We are one with the rest of the world today as World Cup football kicks off in Brazil.
Three local football personalities expect a high-quality, exciting and fantastic 2014 World Cup in Brazil when the action kicks off in the first game today.
Against the backdrop of country-wide protests leading up to and threatening to overshadow the coveted quadrennial football tournament; and cost overruns and missed deadlines on the delivery of new stadia, the host team Brazil opens their campaign today against Croatia from 4 p.m. in Sao Paulo.
All matches are being televised on CCN TV6.
DirecTV Connection owner David John-Williams, Veteran Footballers Foundation of Trinidad and Tobago vice-president Selby Browne and former Trinidad and Tobago national senior team player Sedley Joseph all think the events off the field will give way to an explosive, competitive display of football prowess on it.
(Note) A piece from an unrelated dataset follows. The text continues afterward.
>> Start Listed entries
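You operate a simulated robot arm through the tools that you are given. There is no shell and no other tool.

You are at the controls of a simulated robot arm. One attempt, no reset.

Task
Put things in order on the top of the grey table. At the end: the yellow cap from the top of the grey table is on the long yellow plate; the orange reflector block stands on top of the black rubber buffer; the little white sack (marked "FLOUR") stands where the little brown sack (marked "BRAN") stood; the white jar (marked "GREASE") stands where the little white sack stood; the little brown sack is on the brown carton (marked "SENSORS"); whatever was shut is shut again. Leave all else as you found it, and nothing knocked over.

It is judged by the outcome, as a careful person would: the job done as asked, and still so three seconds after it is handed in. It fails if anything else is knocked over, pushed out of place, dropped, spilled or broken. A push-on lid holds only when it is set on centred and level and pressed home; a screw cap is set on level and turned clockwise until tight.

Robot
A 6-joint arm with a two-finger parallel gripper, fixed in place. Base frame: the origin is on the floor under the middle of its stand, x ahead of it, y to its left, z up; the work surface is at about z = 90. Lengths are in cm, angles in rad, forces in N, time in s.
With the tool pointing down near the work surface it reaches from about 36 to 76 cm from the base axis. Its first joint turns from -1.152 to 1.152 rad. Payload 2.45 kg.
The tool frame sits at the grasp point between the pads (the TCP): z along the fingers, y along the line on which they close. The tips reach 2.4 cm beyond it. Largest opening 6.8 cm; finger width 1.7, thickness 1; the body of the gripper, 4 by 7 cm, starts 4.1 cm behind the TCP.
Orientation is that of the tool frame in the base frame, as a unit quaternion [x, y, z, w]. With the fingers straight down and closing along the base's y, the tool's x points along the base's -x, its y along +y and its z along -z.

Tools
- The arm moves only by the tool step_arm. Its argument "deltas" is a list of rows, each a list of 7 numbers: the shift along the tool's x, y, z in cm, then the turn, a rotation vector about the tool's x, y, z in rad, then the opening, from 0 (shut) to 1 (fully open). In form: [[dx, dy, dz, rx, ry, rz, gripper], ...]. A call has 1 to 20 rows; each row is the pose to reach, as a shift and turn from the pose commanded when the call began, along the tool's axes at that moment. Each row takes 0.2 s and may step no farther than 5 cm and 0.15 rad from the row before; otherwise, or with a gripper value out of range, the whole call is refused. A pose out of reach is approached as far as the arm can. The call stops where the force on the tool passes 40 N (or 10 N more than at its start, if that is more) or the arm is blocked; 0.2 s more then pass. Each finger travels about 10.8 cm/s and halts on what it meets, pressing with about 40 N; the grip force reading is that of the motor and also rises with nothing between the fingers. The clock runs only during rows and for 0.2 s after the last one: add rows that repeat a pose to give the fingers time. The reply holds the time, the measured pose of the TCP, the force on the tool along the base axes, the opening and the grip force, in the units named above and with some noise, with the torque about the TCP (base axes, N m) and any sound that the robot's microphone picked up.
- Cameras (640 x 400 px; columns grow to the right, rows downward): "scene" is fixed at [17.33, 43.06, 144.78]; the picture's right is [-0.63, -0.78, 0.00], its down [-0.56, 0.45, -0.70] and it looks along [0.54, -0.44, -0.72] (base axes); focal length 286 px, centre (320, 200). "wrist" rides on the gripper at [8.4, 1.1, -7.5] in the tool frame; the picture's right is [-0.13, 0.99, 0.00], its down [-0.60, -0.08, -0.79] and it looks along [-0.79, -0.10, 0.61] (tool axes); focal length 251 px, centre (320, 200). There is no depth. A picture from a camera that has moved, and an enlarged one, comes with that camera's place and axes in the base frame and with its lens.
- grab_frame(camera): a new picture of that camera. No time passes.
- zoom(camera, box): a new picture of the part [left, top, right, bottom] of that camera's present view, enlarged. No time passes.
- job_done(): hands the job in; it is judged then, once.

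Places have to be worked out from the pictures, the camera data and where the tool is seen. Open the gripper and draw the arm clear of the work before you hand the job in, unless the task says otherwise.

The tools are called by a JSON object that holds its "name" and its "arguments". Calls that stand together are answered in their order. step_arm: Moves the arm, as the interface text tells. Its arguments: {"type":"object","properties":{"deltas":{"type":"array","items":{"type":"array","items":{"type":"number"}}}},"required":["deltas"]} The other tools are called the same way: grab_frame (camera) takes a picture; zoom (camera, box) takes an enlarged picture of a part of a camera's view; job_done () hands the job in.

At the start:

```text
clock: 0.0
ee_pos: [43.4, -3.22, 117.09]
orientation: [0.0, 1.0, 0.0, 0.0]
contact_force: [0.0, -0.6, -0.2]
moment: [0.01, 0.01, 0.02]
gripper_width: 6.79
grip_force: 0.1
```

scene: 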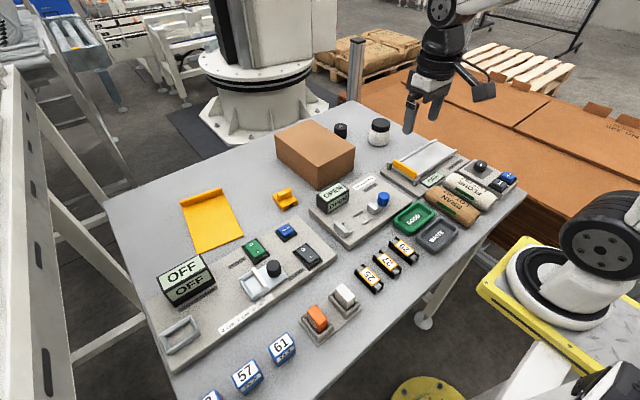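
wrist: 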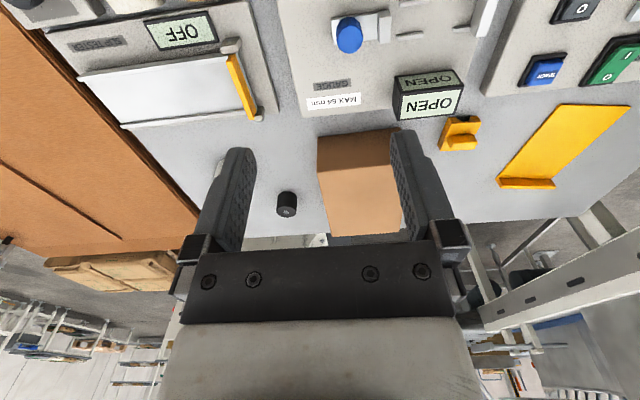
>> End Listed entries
“Brazil has produced so many world-class players and the people there are very passionate. For me it’s something that is going to be very exciting to see how the atmosphere will be there in Brazil, especially if they manage to win at home,” John-Williams said, adding Trinidad and Tobago nationals in the majority adore the Brazilian flare and style of football and will be following with keen interest.
Joseph, the captain of the T&T senior men’s team when they beat Argentina for bronze in the 1967 Pan Am Games, supports the very organised and disciplined Germany team.
“Well I am always excited when there is top class football being played and this World Cup should be no different... but I expect as well Brazil will be playing well at home and Argentina with (Lionel) Messi to be in the mix,” said Joseph.
If the outstanding footballers play up to scratch, this World Cup will be high quality, he added.
Browne feels the quality of football will be quite high as several outstanding players from the world’s professional leagues in throughout Europe and South America will make the top-drawer teams more or less evenly matched.
“But Brazil is hard pressed to win, and I fully support Brazil. They would be hard pressed because Neymar will be targeted and the same also applies to Messi on the Argentina team and Ronaldo in Portugal,” Browne said.
Browne believes the T&T public will be glued to their television sets for the World Cup because the football spectators in T&T and countries around the world have become familiar with the top-class players through their television screens.
Joseph said the security measures organised by the Brazilian government will buffer the players from the planned protests.
“I don’t expect that it will have an effect on players on the field because they will be concentrating on the task at hand,” he said.
John-Williams said he would like to see a Brazil-Argentina final with Brazil winning the World Cup at home.
However, he said he hoped the local coaches take a leaf out of the good relationship between 1994 World Cup-winning coach Carlos Perreira (current assistant coach) and Phillip Scholari (current head coach), Brazil’s 2002 World Cup-winning coach.
“It is something very instructive for our nation to look at, to see how people put aside egos and get together for the cause. It is going to be a fantastic World Cup,” John-Williams concluded.
Browne said the crowd support and knowledge of the game by the Brazilian crowd would also play a significant factor in terms of urging on their team players to a high standard of play and “of course I have great expectations for Mario Balatelli if he delivers as he is capable of doing”.
Browne said he expected the World Cup to be contested between the Big Four—Brazil, Germany, Spain and Italy.
“Despite all the preparation concerns and trials and protests, I expect a fantastic World Cup,” Browne concluded.